Human adenoviruses are DNA viruses that cause a range of diseases, including metabolic, gastrointestinal and ocular diseases. The adenoviruses were first isolated in 1953 and originally were thought to be respiratory pathogens; since then, 67 new types of human adenoviruses have been identified. The generation of new genomic data is providing researchers with a more in-depth understanding of the nature of human adenoviruses, and additional sequencing is aiding in the understanding of how novel viral pathogens come about.
The researchers taking part in this initiative come from BGI, the School of Systems Biology at GMU, the Department of Ophthalmology at Massachusetts Eye and Ear and the Department of Microbiology and Immunology at OUHSC. All intellectual property that results from the partnership will be shared between BGI, Massachusetts Eye and Ear, OUHSC, GMU and their collaborators. Once the sequencing and analysis of the human adenoviruses is complete, the organizations will co-author a paper regarding their findings for publication in a peer-reviewed scientific journal.

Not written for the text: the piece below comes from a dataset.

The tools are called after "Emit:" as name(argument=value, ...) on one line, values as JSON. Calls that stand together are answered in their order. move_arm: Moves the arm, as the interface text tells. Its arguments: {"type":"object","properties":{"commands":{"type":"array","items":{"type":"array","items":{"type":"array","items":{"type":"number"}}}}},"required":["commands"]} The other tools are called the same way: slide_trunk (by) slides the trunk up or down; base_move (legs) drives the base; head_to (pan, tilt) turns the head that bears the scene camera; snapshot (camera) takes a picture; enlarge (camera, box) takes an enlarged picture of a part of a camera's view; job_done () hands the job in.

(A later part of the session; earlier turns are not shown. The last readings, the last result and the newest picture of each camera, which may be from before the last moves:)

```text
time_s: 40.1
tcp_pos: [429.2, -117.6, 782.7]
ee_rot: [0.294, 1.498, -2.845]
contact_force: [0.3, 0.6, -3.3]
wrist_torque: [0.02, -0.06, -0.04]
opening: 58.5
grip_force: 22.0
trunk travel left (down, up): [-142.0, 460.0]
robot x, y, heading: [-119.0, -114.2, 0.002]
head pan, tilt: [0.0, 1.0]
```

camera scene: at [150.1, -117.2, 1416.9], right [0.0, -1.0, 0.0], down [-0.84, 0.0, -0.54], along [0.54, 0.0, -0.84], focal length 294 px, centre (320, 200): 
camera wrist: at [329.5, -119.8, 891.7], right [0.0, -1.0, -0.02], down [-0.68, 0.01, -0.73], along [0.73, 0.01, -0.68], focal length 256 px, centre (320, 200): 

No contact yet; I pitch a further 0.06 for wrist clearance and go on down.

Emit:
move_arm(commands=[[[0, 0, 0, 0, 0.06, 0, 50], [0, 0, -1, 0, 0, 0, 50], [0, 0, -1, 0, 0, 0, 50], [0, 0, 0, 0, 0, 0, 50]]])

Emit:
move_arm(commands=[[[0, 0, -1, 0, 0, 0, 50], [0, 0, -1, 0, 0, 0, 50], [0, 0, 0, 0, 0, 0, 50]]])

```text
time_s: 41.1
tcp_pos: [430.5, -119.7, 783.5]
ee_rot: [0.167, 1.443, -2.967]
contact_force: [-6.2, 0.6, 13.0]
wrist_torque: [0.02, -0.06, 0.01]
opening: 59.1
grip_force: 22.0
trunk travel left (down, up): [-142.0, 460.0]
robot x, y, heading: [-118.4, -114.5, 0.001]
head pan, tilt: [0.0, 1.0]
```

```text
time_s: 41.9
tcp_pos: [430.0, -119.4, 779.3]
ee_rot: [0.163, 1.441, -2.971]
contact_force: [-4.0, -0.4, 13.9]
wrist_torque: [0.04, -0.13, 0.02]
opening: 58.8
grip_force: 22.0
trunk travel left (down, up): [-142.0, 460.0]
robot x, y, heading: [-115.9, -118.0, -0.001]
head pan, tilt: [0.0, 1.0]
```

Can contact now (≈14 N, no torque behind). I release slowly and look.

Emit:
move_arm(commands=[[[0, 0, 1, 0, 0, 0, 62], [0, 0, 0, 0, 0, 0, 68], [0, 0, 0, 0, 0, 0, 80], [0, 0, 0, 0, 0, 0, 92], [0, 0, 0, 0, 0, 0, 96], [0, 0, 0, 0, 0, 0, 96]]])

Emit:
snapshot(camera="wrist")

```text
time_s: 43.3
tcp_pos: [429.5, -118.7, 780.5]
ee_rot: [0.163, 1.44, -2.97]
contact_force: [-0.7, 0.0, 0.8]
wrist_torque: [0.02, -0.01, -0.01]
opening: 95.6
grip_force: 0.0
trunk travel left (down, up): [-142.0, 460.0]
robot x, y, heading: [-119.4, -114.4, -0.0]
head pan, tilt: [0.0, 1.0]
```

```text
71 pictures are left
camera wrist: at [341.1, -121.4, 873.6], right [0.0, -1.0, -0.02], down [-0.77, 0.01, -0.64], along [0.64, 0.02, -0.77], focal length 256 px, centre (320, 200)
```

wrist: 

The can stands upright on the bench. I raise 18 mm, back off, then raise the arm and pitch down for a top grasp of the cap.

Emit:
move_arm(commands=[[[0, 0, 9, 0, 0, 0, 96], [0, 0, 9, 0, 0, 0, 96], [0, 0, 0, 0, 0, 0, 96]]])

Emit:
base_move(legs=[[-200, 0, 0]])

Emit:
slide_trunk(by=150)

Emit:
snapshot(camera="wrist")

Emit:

Genome recombination is significant when it comes to the evolution of human adenoviruses, as it leads to new strains or the reemergence of pathogens that have mutated or become more virulent. A recent respiratory infection outbreak in China was thought to be a SARS outbreak, but ended up being a respiratory tract infections caused by adenovirus type 55, which had been identified in another outbreak in China in 2006.
"While genome mutations and recombination of DNA viruses like HAdVs are less common than observed for RNA viruses, when they do occur, the resultant virus may be a new and different pathogen," Dr. Donald Seto, professor in the School of Systems Biology at GMU, said in a press release. "With whole-genome sequencing provided by BGI, we will be able to answer how these viruses change over time, including how fast, enabling researchers to identify emerging pathogens, develop effective treatments, including vaccines, and begin to understand how to predict pathogens."